(Page extract)
══════
Do I need partners? (example: marketing, sales and financial directors)

How much money is needed to startup and grow? (write a detailed business plan)

What money sources are available? (example: bank loans, venture capital, stock issues, federal grants)

What are the liabilities and how can I limit them? (example: store owner or restaurant liabilities)

What are the taxes, fees, regulations and licensing burdens? (example: pest control or electrician)

Today, more than 75 percent of all businesses in the United States are sole proprietorships—owned by one person. The entrepreneur proprietor is their own boss responsible for all business decisions. The sole proprietorship is a flexible structure able to move quickly, adapting to changing market conditions. It is the least costly form with the government taxing revenues as personal income only. Any required paperwork is low cost and very minimal.

However, sole proprietorship has several weaknesses that include personal liabilities of business debts, liens or court judgments. Many entrepreneurs using this structure find it difficult to raise investment capital beyond savings or loans. It is often difficult to retain high quality employees using this method with limited benefits, salary and bonus resources. The sole proprietor often wears many hats as the business lifespan is highly dependent on the owner’s health including illness, accidents and death.
══════
(Supplied information)

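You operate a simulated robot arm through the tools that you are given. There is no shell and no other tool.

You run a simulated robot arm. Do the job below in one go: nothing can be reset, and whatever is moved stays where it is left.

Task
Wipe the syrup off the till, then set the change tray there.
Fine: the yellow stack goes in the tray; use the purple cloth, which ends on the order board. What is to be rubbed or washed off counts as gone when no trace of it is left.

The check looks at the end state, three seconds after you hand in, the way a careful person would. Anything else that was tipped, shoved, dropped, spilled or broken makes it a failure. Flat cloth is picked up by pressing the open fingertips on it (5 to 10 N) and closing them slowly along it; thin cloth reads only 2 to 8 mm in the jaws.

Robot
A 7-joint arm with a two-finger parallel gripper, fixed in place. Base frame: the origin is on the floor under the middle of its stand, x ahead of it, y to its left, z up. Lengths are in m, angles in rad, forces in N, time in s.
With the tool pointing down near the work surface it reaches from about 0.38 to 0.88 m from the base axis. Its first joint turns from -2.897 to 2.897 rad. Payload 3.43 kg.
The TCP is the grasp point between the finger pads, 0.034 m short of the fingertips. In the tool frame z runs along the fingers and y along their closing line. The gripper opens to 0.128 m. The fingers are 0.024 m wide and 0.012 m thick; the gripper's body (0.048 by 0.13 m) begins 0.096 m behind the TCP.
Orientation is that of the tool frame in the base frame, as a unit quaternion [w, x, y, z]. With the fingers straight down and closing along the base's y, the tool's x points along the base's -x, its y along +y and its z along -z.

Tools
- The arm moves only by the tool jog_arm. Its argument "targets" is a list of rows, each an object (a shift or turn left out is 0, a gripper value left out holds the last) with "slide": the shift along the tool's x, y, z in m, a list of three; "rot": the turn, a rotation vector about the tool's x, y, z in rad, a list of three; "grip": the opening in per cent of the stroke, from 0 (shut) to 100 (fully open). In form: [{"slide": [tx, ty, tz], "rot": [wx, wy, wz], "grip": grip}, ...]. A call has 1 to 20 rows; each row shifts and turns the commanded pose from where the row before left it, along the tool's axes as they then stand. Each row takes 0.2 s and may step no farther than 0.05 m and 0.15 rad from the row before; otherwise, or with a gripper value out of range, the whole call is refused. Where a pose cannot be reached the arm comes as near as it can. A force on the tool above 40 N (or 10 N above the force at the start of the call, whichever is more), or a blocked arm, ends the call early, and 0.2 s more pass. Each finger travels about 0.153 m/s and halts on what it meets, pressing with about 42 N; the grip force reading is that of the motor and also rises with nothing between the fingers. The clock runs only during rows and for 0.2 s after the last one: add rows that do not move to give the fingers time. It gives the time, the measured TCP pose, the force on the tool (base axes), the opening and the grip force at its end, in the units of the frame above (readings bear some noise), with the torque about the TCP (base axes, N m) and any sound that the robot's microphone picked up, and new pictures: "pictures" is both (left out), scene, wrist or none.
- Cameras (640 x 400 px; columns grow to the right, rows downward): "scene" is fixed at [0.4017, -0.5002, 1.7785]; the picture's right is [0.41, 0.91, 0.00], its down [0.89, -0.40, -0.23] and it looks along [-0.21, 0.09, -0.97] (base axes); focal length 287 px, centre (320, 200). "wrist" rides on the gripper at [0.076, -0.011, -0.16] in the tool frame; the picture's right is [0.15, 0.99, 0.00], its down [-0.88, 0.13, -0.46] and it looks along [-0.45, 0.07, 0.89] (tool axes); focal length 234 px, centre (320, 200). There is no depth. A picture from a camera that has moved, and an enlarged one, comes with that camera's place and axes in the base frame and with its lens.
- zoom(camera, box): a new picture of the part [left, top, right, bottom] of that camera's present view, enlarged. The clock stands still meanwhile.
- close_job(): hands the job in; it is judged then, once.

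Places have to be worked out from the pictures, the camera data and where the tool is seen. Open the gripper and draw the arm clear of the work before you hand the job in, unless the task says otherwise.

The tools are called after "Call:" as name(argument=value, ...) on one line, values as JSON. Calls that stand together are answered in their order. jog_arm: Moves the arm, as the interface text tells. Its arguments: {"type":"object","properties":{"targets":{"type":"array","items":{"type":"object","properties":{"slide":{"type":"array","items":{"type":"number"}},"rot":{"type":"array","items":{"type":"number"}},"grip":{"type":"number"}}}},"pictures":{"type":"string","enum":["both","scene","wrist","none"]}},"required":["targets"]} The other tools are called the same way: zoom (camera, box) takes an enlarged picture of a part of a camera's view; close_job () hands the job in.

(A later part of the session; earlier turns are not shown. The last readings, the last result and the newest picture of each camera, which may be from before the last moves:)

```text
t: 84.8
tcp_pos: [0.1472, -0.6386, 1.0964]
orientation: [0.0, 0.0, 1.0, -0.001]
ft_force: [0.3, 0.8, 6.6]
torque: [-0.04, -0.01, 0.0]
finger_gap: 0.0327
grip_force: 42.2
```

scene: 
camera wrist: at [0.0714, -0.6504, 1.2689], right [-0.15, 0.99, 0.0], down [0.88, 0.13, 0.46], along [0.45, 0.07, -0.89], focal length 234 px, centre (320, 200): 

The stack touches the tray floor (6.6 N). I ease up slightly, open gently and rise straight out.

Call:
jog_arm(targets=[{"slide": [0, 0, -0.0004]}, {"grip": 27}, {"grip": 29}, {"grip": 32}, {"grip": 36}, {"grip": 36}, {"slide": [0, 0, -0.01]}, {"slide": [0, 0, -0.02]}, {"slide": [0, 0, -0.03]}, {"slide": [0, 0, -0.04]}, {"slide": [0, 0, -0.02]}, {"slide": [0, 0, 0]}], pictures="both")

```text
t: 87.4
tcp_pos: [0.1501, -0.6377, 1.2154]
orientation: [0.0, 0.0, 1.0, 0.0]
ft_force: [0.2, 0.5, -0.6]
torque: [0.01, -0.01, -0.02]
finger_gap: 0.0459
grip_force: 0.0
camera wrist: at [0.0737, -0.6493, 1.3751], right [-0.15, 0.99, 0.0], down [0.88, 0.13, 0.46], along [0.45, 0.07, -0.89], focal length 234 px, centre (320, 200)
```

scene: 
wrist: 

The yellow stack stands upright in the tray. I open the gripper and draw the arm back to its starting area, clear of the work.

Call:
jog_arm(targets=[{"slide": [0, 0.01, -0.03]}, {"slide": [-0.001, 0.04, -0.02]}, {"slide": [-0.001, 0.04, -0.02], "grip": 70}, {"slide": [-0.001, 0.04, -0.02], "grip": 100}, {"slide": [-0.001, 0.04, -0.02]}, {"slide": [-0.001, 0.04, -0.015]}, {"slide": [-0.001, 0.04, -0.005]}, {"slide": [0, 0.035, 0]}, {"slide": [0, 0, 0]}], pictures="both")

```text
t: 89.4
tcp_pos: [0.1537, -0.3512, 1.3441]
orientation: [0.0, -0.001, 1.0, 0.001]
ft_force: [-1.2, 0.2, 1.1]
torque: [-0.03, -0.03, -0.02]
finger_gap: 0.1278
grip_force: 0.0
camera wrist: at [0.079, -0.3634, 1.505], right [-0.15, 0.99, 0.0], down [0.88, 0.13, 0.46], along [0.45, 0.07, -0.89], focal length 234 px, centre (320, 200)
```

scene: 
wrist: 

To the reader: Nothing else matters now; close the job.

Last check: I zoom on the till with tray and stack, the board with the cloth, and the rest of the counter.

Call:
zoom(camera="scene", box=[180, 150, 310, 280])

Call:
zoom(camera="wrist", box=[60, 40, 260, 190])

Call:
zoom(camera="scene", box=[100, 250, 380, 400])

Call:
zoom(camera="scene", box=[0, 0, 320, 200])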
══════
(Exercise tasks)
A - Provide the original wording of the page extract from "How much money" as far as "issues, federal grants)".
B - Nothing but the lines from the line that contains "A 7-joint arm" through the line that contains "The TCP is the" should be given again, each exactly as it stands, both ends included.

(Solutions to the problems)
A -
How much money is needed to startup and grow? (write a detailed business plan)

What money sources are available? (example: bank loans, venture capital, stock issues, federal grants)

B -
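A 7-joint arm with a two-finger parallel gripper, fixed in place. Base frame: the origin is on the floor under the middle of its stand, x ahead of it, y to its left, z up. Lengths are in m, angles in rad, forces in N, time in s.
With the tool pointing down near the work surface it reaches from about 0.38 to 0.88 m from the base axis. Its first joint turns from -2.897 to 2.897 rad. Payload 3.43 kg.
The TCP is the grasp point between the finger pads, 0.034 m short of the fingertips. In the tool frame z runs along the fingers and y along their closing line. The gripper opens to 0.128 m. The fingers are 0.024 m wide and 0.012 m thick; the gripper's body (0.048 by 0.13 m) begins 0.096 m behind the TCP.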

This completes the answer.